Computational Exploration of Mechanism and Selectivities of (NHC)Nickel(II)hydride-Catalyzed Hydroalkenylations of Styrene with alpha-Olefins

The [LNiH](+)-catalyzed hydroalkenylation between styrene and alpha-olefins gives distinctive chemo- and regioselectivities with N-heterocyclic carbene (L = NHC) ligands: (a) the reaction with NHC ligands produces the branched tail-to-tail products, whereas the reaction with phosphine ligands (L = PR3) favors the tail-to-head regio-isomers; (b) the reaction stops at heterodimerization with no further oligomerization even with excess alpha-olefin substrates; (c) typical side reactions with alpha-olefins, such as isomerization to internal olefins or polymerization, are either significantly diminished or eliminated. To understand the operating mechanism and origins of selectivities, density functional theory (DFT) calculations were performed, and several additional experiments were conducted. The olefin insertion step is found to determine both the regioselectivity and chemoselectivity, leading to the tail-to-tail heterohydroalkenylation product.
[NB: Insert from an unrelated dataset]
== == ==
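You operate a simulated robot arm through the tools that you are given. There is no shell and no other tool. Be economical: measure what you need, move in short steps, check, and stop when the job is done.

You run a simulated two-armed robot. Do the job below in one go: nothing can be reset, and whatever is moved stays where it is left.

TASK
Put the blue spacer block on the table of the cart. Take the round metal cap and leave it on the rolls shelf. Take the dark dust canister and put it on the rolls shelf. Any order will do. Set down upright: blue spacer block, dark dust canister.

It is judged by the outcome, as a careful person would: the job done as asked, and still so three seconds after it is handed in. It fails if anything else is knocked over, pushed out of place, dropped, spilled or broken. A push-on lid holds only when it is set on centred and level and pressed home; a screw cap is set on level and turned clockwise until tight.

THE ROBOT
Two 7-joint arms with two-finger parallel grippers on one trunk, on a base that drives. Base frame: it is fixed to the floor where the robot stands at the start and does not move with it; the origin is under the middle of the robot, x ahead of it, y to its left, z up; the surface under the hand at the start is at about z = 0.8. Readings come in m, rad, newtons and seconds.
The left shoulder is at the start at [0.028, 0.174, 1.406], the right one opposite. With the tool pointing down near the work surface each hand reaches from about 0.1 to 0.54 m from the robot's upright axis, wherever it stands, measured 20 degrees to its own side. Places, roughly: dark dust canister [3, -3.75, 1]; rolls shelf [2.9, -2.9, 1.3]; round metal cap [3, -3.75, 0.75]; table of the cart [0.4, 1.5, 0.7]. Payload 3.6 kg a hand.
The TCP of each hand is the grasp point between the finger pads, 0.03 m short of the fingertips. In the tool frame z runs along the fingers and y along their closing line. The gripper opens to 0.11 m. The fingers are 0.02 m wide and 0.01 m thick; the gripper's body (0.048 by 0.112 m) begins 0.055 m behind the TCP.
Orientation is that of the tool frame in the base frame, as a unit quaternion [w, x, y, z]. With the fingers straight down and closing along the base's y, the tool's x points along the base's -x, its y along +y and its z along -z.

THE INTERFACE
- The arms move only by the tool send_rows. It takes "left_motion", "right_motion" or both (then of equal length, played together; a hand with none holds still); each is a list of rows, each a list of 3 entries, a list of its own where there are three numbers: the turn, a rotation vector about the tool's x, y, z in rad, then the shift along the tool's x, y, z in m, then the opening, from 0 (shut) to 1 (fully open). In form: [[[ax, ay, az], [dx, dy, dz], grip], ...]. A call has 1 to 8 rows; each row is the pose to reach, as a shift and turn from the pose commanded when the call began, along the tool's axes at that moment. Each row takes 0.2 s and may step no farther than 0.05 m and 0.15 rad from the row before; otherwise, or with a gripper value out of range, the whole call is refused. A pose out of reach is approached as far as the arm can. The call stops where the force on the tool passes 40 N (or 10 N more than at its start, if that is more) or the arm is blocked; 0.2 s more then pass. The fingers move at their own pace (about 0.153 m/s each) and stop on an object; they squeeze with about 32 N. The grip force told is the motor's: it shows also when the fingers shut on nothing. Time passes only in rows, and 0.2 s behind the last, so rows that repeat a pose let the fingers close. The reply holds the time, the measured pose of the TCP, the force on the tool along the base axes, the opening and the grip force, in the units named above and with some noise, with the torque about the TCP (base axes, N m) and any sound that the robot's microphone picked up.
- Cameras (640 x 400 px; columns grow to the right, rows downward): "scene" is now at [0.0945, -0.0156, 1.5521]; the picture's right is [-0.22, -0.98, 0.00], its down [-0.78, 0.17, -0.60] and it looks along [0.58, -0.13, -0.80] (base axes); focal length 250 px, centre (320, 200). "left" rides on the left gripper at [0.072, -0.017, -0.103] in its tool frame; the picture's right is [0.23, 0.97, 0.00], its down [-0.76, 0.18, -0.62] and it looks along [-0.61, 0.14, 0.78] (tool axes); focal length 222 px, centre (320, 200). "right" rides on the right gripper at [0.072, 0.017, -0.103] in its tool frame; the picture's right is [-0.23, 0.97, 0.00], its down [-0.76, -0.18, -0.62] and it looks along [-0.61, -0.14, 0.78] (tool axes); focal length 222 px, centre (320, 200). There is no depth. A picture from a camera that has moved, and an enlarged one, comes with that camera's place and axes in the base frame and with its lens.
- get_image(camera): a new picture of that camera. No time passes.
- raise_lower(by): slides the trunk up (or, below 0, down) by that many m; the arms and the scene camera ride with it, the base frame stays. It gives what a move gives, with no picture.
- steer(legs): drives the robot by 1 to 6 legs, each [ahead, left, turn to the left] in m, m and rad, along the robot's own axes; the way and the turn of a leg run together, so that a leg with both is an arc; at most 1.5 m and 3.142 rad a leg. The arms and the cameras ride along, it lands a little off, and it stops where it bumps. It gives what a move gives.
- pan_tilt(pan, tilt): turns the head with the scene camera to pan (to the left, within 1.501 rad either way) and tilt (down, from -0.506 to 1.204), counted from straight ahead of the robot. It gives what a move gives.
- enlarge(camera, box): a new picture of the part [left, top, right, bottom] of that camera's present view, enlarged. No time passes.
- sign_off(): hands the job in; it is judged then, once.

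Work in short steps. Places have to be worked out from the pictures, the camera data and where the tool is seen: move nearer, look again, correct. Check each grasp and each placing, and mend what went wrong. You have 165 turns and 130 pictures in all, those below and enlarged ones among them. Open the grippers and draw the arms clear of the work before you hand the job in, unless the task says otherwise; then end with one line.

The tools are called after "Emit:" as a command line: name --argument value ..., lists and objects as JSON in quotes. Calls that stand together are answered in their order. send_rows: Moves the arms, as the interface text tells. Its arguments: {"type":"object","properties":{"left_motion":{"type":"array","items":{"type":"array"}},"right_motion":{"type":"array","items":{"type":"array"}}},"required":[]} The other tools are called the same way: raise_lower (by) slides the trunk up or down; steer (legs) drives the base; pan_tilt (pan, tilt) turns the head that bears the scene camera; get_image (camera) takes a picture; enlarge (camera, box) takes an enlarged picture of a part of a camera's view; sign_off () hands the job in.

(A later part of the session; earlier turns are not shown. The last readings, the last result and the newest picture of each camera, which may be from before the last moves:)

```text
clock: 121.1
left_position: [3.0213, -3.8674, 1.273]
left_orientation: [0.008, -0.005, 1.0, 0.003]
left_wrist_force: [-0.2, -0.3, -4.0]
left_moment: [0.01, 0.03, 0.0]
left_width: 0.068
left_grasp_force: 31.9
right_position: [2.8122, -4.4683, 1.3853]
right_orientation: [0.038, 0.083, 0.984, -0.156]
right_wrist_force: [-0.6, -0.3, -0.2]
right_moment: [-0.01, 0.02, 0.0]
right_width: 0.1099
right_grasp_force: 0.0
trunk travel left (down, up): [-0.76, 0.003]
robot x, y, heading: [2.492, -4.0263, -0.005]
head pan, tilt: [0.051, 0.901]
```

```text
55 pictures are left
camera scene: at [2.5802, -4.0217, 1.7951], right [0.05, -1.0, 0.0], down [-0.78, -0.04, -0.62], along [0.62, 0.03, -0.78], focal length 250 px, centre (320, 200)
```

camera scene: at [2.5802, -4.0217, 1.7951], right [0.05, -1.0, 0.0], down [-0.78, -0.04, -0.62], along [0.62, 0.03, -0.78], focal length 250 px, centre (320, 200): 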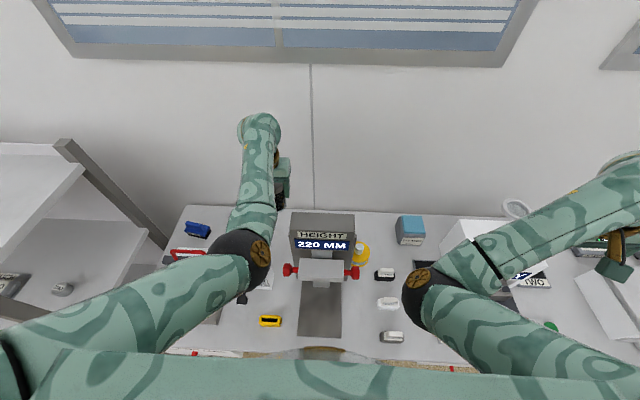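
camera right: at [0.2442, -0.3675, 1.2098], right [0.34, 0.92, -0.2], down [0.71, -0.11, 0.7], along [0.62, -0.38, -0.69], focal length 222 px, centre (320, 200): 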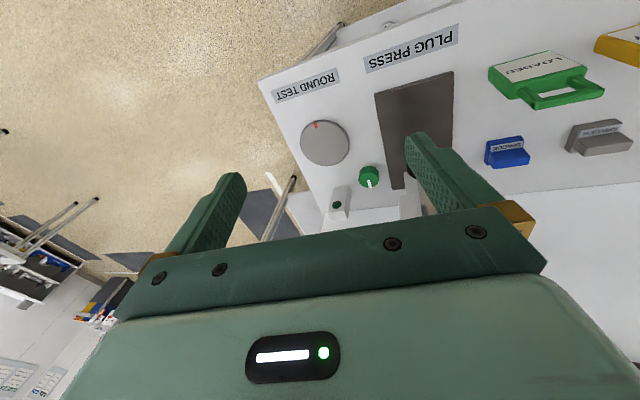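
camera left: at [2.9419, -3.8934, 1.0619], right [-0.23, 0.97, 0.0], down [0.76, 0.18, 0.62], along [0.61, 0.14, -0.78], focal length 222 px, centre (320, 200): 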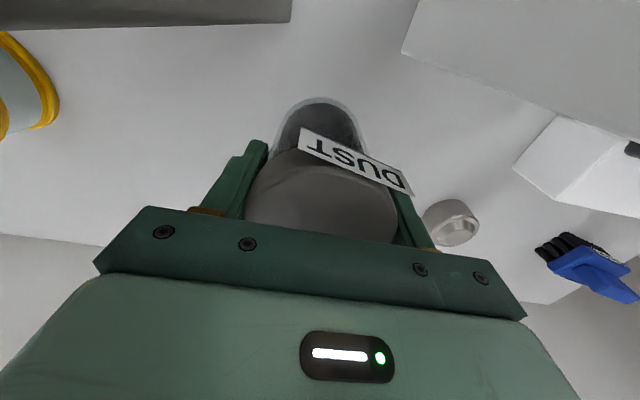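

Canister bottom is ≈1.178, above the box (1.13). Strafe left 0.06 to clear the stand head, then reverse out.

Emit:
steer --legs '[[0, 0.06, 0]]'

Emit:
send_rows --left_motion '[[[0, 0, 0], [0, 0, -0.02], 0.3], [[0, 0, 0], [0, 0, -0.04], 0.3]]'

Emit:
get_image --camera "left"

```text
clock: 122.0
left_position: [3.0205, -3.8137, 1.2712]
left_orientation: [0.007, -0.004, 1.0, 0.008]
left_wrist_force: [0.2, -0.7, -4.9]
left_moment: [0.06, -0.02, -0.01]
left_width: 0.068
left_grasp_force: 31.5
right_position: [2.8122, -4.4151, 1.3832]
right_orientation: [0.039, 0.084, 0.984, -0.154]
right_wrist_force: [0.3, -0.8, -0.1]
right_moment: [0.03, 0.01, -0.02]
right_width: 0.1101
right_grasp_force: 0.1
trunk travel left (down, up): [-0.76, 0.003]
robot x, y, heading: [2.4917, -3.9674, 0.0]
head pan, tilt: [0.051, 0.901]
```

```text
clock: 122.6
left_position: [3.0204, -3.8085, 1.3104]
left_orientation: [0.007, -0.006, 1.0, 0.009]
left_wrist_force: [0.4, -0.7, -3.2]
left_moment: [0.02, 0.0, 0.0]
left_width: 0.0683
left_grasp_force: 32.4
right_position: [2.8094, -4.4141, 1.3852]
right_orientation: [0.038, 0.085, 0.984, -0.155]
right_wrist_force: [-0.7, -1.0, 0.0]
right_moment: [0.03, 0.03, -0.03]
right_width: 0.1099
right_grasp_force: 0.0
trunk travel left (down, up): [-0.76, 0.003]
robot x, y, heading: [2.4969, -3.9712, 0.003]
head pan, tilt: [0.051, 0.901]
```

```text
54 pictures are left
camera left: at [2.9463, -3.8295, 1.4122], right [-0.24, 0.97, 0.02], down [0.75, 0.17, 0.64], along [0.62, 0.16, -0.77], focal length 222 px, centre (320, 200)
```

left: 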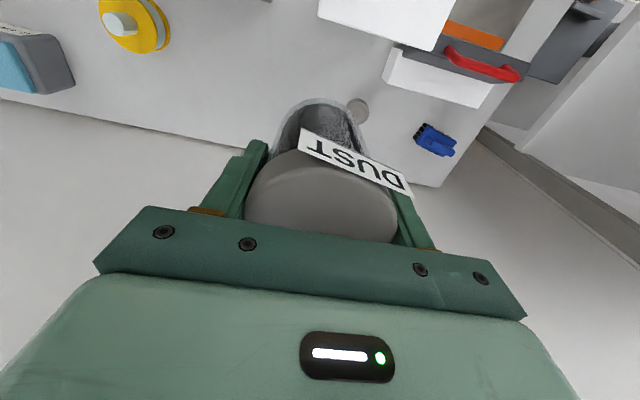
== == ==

With a small NHC ligand (1,3-dimethylimidazol-2-ylidene), the intrinsic electronic effects of ligand favor the tail-to-head regioisomer by about 1 kcal/mol in the olefin insertion step. With bulky NHC ligands (1,3-bis(2,6-dimethylphenyl)imidazol-2-ylidene or SIPr), the steric repulsions between the ligand and the substituent of the inserting alkene override the intrinsic electronic preference, making the tail-to-tail regioisomer favored (about 3 kcal/mol with both ligands). In the competition between homo- and heterodimerization, the insertion of the secondary styrene breaks its pi-conjugation, making the insertion of styrene about 2 kcal/mol less favorable than that of alkyl-substituted alkenes. In addition, the interaction between nickel and phenyl group of styrene stabilizes the resting state and inhibits the side reactions with alpha-olefins, suggesting that styrene, or similar aryl olefins, is not only a substrate, but also an inhibitor for side reactions. This unique effect of styrene is verified by control experiments.